John Mara said the Ray Rice incident and its aftermath has been a "wakeup call" for the NFL and said a just-concluded investigation will stimulate changes that will enable the league to better respond to such incidents in the future.
"We are going to take those recommendations to heart and have a full discussion about them, and hopefully we will do a better job of investigating these matters going forward," Mara, the Giants president and chief executive officer, said today on a conference call. "Obviously, the (league's) investigation was inadequate. We are all aware of that. We need to do a better job going forward, and I believe we will.
"I think going forward we will probably have a very healthy discussion about it, and you'll see us put even more policies and procedures into effect because our goal here is to try to do whatever we can to eradicate domestic violence within our league and to take appropriate steps to punish those who are guilty of these violations. (NFL) commissioner (Roger Goodell) has made it a focus of his over the past few months, and it's something that we're all committed to doing."
Goodell received substantial criticism for initially giving Rice only a two-game suspension for striking his then-fiancé, Janay Palmer, in an Atlantic City elevator on Feb. 15, 2014. When a more detailed video of the incident was revealed by TMZ, Goodell came under further criticism for not being aware of it beforehand. On Sept. 8, the day the video was released, Goodell changed Rice's punishment to an indefinite suspension.
Two days later, Mara and Pittsburgh Steelers president Art Rooney II were named by Goodell to oversee an investigation into the NFL's handling of the Rice domestic violence incident. Rooney joined Mara on today's conference call.
The independent investigation was conducted by former FBI Director Robert S. Mueller III, who today released his findings.
Mueller concluded the NFL did not see the now-infamous video of Rice striking Palmer until the public did. But he also said league could have done more to properly investigate the charges.

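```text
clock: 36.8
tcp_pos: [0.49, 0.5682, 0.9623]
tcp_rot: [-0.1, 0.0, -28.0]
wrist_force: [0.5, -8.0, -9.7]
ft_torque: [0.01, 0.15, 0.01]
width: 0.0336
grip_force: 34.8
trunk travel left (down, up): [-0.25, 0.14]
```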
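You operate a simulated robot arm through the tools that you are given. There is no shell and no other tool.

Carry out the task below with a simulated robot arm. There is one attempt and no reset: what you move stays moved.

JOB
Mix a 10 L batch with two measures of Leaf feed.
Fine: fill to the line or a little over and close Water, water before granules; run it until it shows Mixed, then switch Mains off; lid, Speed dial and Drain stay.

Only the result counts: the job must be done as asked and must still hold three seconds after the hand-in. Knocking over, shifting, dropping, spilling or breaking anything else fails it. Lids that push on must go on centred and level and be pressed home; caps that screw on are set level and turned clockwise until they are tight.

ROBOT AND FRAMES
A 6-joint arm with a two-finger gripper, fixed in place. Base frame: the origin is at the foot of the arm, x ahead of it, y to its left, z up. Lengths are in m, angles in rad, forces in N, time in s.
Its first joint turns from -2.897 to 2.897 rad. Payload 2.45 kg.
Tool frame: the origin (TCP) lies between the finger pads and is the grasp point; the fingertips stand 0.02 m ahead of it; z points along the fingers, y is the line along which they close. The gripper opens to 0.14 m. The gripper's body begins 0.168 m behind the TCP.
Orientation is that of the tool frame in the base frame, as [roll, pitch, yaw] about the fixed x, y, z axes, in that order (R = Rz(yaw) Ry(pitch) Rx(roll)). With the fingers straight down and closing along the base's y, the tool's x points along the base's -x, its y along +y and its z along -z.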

"We concluded there was substantial information about the incident -- even without the in-elevator video -- indicating the need for a more thorough investigation," the report said. "The NFL should have done more with the information it had, and should have taken additional steps to obtain all available information about the February 15 incident."
Mara disputed a reporter's contention that the league did the "absolute bare minimum" and engaged in "willful ignorance" regarding the Rice incident.
"I certainly do not believe that it was willful ignorance, and I don't agree that they did the absolute minimum," Mara said. "It had been the league's practice for many years to defer to law enforcement, and I don't think that we had the sophistication to know any better. We certainly wanted to get to the truth here, and they made an attempt to do so. Unfortunately, it was not enough.
"But I think this was a wakeup call for all of us that if we really want to do a better job in the future, then we have to really strengthen our resources within the league office. We have to really focus on getting to the bottom of these matters, because obviously we didn't do a very good job in this case. But it certainly, in my opinion, was not a case of willful ignorance."
Since the Rice incident, the NFL has instituted a new and much more stringent personal conduct policy. The league now intends to take the information and conclusions from Mueller's report and further refine its policies.
"We are grateful to Director Mueller for conducting an extremely thorough and detailed investigation, and we accept his findings and recommendations," Goodell said in a statement released his afternoon. "I want to express my appreciation to John Mara and Art Rooney for their leadership. Director Mueller made a series of very constructive observations and recommendations regarding our prior investigatory procedures. We have already addressed many of these points in the revisions to the Personal Conduct Policy that were announced last month. I look forward to reviewing these recommendations with the league's new Conduct Committee chaired by Arizona Cardinals owner Michael Bidwill.
"While this investigation has now concluded, our focus on the underlying issues and our commitment to positive change remain as strong as ever. We have all learned a great deal in the past months and expect to be judged by how we lead going forward on issues of domestic violence and sexual assault."
Mara and Rooney are confident the NFL will respond more favorably to these difficult issues in the future.
"I agree with John Mara's comment that this was really, I think, a wakeup call for the whole league and maybe society in general, that we all need to take domestic violence more seriously," Rooney said. "I think that with a new personal conduct policy that the league has put in place, number one, it allows commissioner Goodell to take a player off the field who has been charged with this kind of violation, and if the league's investigation determines that a violation in fact occurred, then the first offense requires at least a six-game suspension. There is no question that the tougher policy and the investigation team have been strengthened, and I think we will be strengthened in the future."
"I think that responsibility falls on all of us, all 32 clubs," Mara said. "I think this whole matter, as tragic as it was, at least was wakeup call to all of us that we've got to take these issues a lot more seriously than we have in the past. We better have tougher and more effective policies and procedures in place going forward, because we need to do a better job than we've done in the past. I think we've started down that road already and I'm confident that we're going to be much more effective in dealing with these issues going forward."